I’ve been looking at what might be possible solutions, but to me these seem more equipped to dealing with more complicated problems. More importantly, with my current bash
knowledge, they go way over my head, so I’m holding out hope that there’s a simpler solution which applies to my humble for
loop, or else that someone can explain how to apply those solutions to my situation.
These solutions you link to are in fact quite good. Some answers may lack explanation, so let's sort it out, add some more maybe.
This line of yours
for file in *.txt
indicates the extension is known beforehand (note: POSIX-compliant environments are case sensitive, *.txt
won't match FOO.TXT
). In such case
basename -s .txt "$file"
should return the name without the extension (basename
also removes directory path: /directory/path/filename
→ filename
; in your case it doesn't matter because $file
doesn't contain such path). To use the tool in your code, you need command substitution that looks like this in general: $(some_command)

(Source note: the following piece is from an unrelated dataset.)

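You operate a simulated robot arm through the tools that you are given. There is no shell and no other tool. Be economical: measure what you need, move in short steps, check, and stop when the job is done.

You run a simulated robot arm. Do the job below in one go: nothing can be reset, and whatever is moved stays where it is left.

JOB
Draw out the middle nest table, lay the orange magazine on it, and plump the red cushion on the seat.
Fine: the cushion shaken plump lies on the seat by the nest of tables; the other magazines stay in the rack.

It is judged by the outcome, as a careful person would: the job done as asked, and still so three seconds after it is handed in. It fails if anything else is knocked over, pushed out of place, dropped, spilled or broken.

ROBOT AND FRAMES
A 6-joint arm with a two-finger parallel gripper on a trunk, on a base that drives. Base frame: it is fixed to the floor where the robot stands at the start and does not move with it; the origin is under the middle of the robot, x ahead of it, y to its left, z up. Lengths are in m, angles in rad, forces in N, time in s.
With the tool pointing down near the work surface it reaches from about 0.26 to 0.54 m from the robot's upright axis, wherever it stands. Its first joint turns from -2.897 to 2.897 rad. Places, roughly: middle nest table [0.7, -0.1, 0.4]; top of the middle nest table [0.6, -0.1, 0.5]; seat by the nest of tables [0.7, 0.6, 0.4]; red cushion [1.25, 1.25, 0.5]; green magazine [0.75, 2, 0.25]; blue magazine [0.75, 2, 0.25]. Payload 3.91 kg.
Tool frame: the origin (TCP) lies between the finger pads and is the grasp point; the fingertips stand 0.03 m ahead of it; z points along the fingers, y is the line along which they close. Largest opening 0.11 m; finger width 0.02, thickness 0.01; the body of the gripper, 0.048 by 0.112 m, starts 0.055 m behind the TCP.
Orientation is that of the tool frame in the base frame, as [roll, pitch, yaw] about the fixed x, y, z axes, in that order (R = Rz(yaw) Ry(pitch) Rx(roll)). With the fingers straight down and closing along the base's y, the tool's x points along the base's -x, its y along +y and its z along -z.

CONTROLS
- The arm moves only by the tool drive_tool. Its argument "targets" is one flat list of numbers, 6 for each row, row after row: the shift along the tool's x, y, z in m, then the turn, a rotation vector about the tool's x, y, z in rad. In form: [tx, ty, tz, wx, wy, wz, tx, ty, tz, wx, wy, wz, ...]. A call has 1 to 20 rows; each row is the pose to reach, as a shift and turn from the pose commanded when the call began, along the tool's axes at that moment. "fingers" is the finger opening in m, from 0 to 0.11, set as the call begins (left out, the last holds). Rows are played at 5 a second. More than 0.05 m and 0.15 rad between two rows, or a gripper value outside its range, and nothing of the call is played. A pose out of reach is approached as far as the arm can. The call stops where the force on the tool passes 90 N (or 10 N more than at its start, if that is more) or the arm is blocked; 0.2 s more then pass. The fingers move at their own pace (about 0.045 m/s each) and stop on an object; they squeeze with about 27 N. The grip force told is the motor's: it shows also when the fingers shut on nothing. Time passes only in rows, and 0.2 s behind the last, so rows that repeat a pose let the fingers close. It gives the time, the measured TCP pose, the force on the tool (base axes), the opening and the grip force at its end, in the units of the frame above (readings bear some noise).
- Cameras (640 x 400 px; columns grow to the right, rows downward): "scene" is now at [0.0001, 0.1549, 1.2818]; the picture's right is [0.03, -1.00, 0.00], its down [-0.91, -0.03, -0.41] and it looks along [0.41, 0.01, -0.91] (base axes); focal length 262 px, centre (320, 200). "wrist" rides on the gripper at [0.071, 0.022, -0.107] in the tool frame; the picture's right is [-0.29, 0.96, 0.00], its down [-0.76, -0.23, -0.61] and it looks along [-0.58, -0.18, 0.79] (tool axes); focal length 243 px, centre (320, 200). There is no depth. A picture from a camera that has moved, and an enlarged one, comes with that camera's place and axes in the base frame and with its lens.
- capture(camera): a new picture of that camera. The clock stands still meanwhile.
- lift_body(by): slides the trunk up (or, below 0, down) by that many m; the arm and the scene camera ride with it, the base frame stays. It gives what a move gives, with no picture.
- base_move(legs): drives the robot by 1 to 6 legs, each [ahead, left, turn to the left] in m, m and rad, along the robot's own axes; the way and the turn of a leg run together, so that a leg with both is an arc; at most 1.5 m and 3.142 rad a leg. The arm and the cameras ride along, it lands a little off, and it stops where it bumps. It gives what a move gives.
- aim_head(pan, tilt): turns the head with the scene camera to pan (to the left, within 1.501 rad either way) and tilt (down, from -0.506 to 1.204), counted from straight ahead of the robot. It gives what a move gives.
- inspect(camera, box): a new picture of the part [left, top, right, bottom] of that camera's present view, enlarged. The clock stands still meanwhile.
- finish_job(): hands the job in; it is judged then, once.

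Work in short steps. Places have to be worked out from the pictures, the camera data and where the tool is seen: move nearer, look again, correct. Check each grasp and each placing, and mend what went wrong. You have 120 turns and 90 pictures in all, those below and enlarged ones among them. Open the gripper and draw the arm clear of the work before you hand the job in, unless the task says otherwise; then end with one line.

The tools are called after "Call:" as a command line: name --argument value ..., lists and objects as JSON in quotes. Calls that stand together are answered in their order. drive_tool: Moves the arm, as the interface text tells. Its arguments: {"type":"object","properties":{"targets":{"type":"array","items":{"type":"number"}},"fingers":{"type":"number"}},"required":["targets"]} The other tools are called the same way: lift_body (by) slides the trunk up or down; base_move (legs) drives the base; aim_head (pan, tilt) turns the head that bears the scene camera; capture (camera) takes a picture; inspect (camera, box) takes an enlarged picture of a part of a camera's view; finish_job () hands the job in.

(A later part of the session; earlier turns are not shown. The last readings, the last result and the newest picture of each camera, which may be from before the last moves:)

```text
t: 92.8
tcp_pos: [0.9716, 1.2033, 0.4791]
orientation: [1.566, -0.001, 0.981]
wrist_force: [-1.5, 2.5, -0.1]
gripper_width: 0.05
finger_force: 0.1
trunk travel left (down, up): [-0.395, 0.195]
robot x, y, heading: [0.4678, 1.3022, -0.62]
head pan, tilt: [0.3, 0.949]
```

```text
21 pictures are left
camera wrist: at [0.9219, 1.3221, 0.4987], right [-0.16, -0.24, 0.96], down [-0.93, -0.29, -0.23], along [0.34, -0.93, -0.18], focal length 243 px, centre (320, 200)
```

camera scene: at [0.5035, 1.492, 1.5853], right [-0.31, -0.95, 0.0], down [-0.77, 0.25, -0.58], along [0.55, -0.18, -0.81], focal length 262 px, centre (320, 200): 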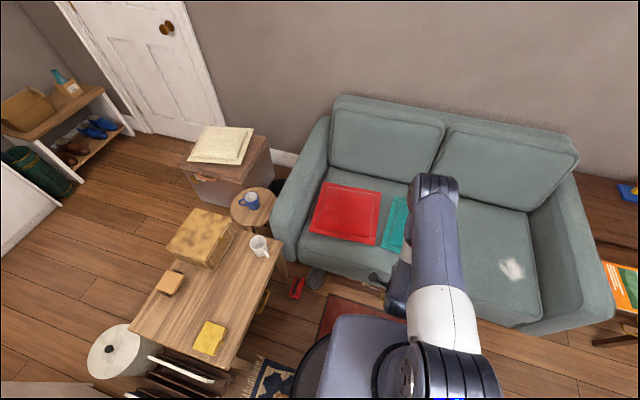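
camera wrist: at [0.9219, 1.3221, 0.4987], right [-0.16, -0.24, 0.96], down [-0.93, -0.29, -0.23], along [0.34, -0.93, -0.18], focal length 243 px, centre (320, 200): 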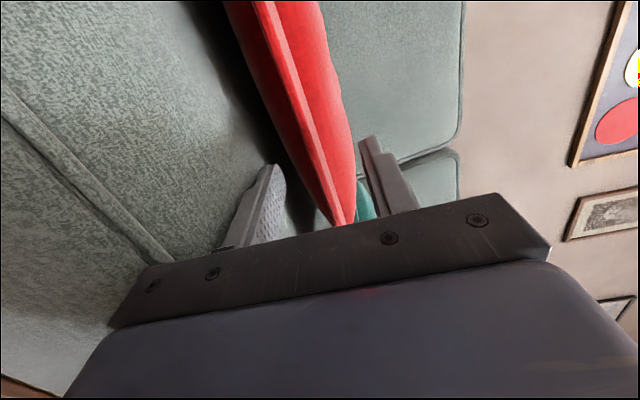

. Command substitution takes the output of some_command
, treats it as a string and places it where $(…)
is. Your particular redirection will be
… > "./$(basename -s .txt "$file")_sorted.txt"
# ^^^^^^^^^^^^^^^^^^^^^^^^^^^ the output of basename will replace this
Nested quotes are OK here because Bash is smart enough to know the quotes within $(…)
are paired together.
This can be improved. Note basename
is a separate executable, not a shell builtin (in Bash run type basename
, compare to type cd
). Spawning any extra process is costly, it takes resources and time. Spawning it in a loop usually performs poorly. Therefore you should use whatever the shell offers you to avoid extra processes. In this case the solution is:
… > "./${file%.txt}_sorted.txt"
The syntax is explained below for a more general case.
In case you don't know the extension:
… > "./${file%.*}_sorted.${file##*.}"
The syntax explained:
${file#*.}
– $file
, but the shortest string matching *.
is removed from the front;${file##*.}
– $file
, but the longest string matching *.
is removed from the front; use it to get just an extension;${file%.*}
– $file
, but the shortest string matching .*
is removed from the end; use it to get everything but extension;${file%%.*}
– $file
, but with the longest string matching .*
is removed from the end;Pattern matching is glob-like, not regex. This means *
is a wildcard for zero or more characters, ?
is a wildcard for exactly one character (we don't need ?
in your case though). When you invoke ls *.txt
or for file in *.txt;
you're using the same pattern matching mechanism. A pattern without wildcards is allowed. We have already used ${file%.txt}
where .txt
is the pattern.
Example:
$ file=name.name2.name3.ext
$ echo "${file#*.}"
name2.name3.ext
$ echo "${file##*.}"
ext
$ echo "${file%.*}"
name.name2.name3
$ echo "${file%%.*}"
name
But beware:
$ file=extensionless
$ echo "${file#*.}"
extensionless
$ echo "${file##*.}"
extensionless
$ echo "${file%.*}"
extensionless
$ echo "${file%%.*}"
extensionless
For this reason the following contraption might be useful (but it's not, explanation below):
${file#${file%.*}}
It works by identifying everything but extension (${file%.*}
), then removes this from the whole string. The results are like this:
$ file=name.name2.name3.ext
$ echo "${file#${file%.*}}"
.ext
$ file=extensionless
$ echo "${file#${file%.*}}"
$ # empty output above
Note the .
is included this time. You might get unexpected results if $file
contained literal *
or ?
; but Windows (where extensions matter) doesn't allow these characters in filenames anyway, so you may not care. However […]
or {…}
, if present, may trigger their own pattern matching scheme and break the solution!
Your "improved" redirection would be:
… > "./${file%.*}_sorted${file#${file%.*}}"
It should support filenames with or without extension, albeit not with square or curly brackets, unfortunately. Quite a shame. To fix it you need to double quote the inner variable.
Really improved redirection:
… > "./${file%.*}_sorted${file#"${file%.*}"}"
Double quoting makes ${file%.*}
not act as a pattern! Bash is smart enough to tell inner and outer quotes apart because the inner ones are embedded in the outer ${…}
syntax. I think this is the right way.
Another (imperfect) solution, let's analyze it for educational reasons:
${file/./_sorted.}
It replaces the first .
with _sorted.
. It will work fine if you have at most one dot in $file
. There is a similar syntax ${file//./_sorted.}
that replaces all dots. As far as I know there's no variant to replace the last dot only.